Here is the article in June 2001
http://en.wikipedia.org/w/index.php?title=...ce&oldid=248903. It is not brilliant, and not wikified, and has no references at all, but it captures the essential points of the subject: the problem about what the concept of existence is, the view of Frege and Russell that it is not a predicate, the idea of an 'excluder' concept, and so on.

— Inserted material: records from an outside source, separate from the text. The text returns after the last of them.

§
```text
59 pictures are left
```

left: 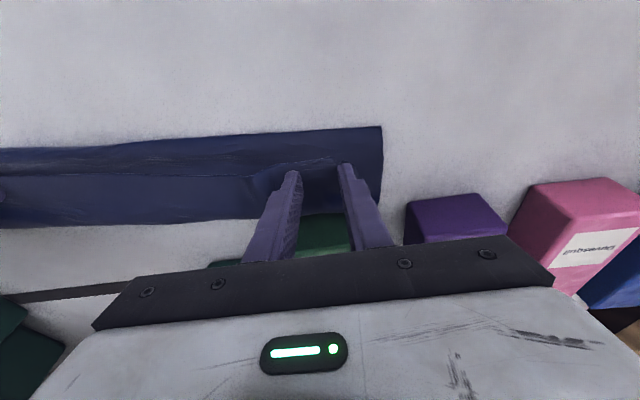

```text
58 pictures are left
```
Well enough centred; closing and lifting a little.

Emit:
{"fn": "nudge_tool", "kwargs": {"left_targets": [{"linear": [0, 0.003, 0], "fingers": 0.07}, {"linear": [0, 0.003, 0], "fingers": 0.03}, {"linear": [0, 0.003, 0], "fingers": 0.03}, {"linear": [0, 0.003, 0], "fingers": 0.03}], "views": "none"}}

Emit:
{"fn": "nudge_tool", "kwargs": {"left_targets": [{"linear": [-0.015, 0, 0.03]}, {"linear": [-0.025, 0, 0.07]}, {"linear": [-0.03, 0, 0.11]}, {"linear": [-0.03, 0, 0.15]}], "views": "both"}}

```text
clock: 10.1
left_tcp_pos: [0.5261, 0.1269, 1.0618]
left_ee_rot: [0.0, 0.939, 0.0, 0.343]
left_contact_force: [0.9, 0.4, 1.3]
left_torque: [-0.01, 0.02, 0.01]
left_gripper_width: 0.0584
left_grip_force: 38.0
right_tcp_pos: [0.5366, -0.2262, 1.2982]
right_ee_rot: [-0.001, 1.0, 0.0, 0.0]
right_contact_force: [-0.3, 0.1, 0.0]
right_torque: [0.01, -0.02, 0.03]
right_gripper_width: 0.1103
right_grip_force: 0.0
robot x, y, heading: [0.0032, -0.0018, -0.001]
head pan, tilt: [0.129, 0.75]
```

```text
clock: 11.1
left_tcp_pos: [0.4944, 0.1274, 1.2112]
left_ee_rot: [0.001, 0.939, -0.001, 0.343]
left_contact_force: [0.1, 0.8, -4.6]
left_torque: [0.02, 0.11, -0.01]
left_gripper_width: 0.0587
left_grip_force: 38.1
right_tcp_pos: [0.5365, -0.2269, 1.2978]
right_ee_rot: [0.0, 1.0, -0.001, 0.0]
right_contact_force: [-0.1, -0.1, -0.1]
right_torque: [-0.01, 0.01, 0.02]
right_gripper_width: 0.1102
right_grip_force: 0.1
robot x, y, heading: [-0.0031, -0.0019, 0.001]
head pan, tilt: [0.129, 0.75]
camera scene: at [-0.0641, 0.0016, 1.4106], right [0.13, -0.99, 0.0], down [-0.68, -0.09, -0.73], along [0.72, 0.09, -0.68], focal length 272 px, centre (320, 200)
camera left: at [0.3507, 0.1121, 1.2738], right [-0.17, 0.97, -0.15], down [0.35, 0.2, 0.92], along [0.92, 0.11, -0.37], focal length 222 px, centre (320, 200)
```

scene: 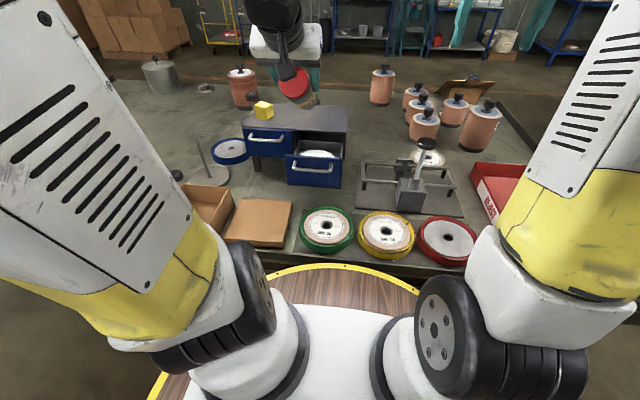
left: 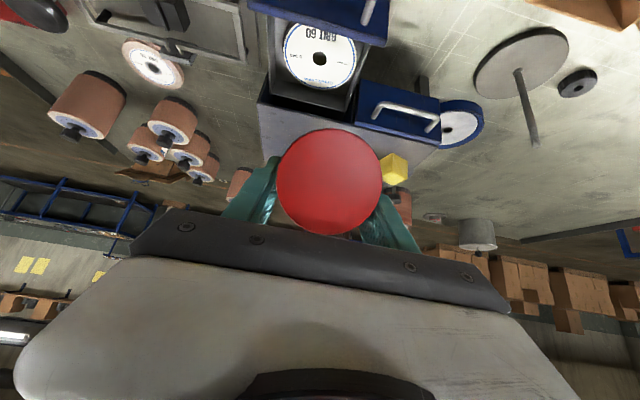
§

I don't know who wrote the article. I suspect Larry, whose lecture notes formed the basis for the original Wikipedia philosophy articles. I don't think Larry was a bad philosopher at all.
march 2003 -
http://en.wikipedia.org/w/index.php?title=...ce&oldid=745625 hardly any change, probably because the magic dust of crowdsourcing has not worked yet.
march 2004
http://en.wikipedia.org/w/index.php?title=...e&oldid=3065346 still no great change, except (and this is a hint of the darkness to come) a list has been added. One of the links being completely irrelevant (Viktor Frankl).
March 2005
http://en.wikipedia.org/w/index.php?title=...&oldid=12569403 the article is the same, but the list has doubled in size.
September 2005.
http://en.wikipedia.org/w/index.php?title=...&oldid=23376843 the first major change. An eccentric character called Botteville adds a long rambling personal essay. Three cleanup tags have been added (definitely a hint of the darkness to come).
September 2005
http://en.wikipedia.org/w/index.php?title=...&oldid=24102472 an eccentric character called Peter Damian completely rewrites the article, calling the earlier version 'drivel'. It was this kind of thing that later got him banned.
April 2006
http://en.wikipedia.org/w/index.php?title=...&oldid=47237156 - unchanged from the Damian version
March 2007
http://en.wikipedia.org/w/index.php?title=...oldid=112104850 - still no major change, except another list has been added at the end (of quotations about existence).
August 2007
http://en.wikipedia.org/w/index.php?title=...oldid=152441935 For the last 2 years, the volume of edits has been growing massively on the article. The intro now reads "Existence is the property of being; that which is in the category of what is. The study of existence is known as ontology. For many, existence may consist of growing up, getting married, raising a family, work, and play."
September 2007
http://en.wikipedia.org/w/index.php?title=...oldid=158649417 Many more edits. "In the Hindu religion, existence is a dream of Brahma." The article is slowly moving away from the academic conception of the subject.
June 2008
http://en.wikipedia.org/w/index.php?title=...oldid=219834115 A longer and much more rambling introduction has been added, together with bits of the Damian 2005 version. "In common usage, existence is the world we are aware of through our senses"
April 2009
http://en.wikipedia.org/w/index.php?title=...oldid=285532390 Not much change over a year, except for three clean-up templates.
February 2010 -
http://en.wikipedia.org/w/index.php?title=...oldid=344194633 someone called ZuluPapa5 has added a load of irrelevant junk about formal languages. "Calculus has two major branches, differential calculus (change) and integral calculus (area), which are related by the fundamental theorem of calculus. " "The Twelve Links of Conditioned Existence describe the empirical study of the cause and effect relationships in the analysis of phenomena arising to existence, according to dependent origination principles. This is applied for the Buddha's purpose to reduce the existence of suffering."
The article is now a complete dog's breakfast. So it takes nearly 10 years for a reasonably good article by a professional philosopher (Sanger) to be transformed into a rambling monstrosity, viewed by 10,000 people a month. Such progress.